> [Exercise prompt]: What is the count of lines in the listing below that hold the string "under"? Reply with that number alone.

─── Material provided

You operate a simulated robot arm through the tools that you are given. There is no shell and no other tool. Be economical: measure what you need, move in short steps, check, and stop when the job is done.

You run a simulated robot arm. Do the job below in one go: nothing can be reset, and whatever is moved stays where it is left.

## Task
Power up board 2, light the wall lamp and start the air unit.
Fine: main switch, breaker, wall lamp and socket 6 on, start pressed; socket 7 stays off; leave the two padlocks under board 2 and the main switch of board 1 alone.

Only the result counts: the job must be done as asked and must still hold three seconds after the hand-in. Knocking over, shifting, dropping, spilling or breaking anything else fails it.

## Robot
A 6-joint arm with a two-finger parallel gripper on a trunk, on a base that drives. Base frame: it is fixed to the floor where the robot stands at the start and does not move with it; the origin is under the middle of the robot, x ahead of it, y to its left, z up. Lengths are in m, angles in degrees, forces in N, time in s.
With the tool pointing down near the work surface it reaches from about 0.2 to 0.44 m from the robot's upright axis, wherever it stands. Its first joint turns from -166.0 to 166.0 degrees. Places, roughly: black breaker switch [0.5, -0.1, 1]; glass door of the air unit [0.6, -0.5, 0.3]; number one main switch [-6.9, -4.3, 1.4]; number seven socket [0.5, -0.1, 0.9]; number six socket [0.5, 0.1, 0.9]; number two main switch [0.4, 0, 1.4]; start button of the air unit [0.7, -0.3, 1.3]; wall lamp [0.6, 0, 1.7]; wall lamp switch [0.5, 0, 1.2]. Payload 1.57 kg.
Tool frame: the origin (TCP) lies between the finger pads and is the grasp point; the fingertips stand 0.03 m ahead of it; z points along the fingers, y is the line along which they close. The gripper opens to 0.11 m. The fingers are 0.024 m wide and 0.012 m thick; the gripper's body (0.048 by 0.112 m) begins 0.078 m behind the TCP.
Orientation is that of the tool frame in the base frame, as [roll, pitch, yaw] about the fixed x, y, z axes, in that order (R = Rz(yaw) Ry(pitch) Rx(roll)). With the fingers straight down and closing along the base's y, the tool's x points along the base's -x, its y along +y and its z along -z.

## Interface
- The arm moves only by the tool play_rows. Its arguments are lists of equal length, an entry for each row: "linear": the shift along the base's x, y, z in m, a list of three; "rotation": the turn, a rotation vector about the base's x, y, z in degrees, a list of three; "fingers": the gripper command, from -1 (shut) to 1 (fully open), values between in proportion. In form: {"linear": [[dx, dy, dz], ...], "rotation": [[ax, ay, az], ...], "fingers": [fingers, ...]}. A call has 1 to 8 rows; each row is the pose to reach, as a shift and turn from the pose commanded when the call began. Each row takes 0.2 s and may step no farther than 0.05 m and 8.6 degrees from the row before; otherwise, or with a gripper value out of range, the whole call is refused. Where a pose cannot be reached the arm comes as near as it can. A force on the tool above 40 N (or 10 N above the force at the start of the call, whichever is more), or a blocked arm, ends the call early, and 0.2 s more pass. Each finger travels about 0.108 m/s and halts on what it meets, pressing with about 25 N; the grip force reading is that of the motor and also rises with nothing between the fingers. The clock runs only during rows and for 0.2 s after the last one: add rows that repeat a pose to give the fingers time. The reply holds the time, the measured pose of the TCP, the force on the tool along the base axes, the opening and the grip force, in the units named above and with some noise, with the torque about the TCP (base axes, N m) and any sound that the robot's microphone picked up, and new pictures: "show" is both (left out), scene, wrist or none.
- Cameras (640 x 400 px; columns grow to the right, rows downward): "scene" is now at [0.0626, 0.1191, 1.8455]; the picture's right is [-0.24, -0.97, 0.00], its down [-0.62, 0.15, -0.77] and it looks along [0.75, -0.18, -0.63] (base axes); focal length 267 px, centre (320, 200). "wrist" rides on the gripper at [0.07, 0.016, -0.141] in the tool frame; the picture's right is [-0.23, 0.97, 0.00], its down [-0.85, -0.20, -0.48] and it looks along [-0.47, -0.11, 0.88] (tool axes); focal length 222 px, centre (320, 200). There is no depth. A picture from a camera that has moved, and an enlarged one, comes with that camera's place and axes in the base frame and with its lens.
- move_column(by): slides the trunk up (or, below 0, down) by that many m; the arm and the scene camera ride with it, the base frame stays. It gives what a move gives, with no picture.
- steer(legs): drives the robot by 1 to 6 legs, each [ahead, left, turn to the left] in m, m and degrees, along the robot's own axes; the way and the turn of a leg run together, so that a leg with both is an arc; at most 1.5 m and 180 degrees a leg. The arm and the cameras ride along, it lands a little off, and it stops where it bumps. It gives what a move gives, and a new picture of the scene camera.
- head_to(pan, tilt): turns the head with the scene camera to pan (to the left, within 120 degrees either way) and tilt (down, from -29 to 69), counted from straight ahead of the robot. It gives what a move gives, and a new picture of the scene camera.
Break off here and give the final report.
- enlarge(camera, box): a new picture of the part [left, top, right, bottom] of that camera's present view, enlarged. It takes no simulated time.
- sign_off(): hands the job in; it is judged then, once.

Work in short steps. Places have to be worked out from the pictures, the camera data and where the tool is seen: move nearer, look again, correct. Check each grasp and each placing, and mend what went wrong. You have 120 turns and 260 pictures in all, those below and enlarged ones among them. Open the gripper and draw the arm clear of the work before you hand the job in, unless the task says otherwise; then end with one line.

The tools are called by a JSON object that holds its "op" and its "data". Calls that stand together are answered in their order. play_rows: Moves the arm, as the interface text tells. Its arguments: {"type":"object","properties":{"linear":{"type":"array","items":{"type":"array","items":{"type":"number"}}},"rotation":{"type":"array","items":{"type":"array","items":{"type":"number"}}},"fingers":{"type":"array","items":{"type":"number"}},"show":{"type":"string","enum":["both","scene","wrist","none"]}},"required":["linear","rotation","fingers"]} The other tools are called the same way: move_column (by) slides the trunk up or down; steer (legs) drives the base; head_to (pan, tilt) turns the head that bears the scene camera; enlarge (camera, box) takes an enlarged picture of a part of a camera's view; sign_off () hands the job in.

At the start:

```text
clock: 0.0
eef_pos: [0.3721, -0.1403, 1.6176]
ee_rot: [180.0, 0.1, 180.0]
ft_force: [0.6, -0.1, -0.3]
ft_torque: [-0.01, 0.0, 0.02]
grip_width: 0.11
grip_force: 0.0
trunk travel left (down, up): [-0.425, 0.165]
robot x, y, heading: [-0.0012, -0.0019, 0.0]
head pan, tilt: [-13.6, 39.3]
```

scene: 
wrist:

──────

> [Result below]: 2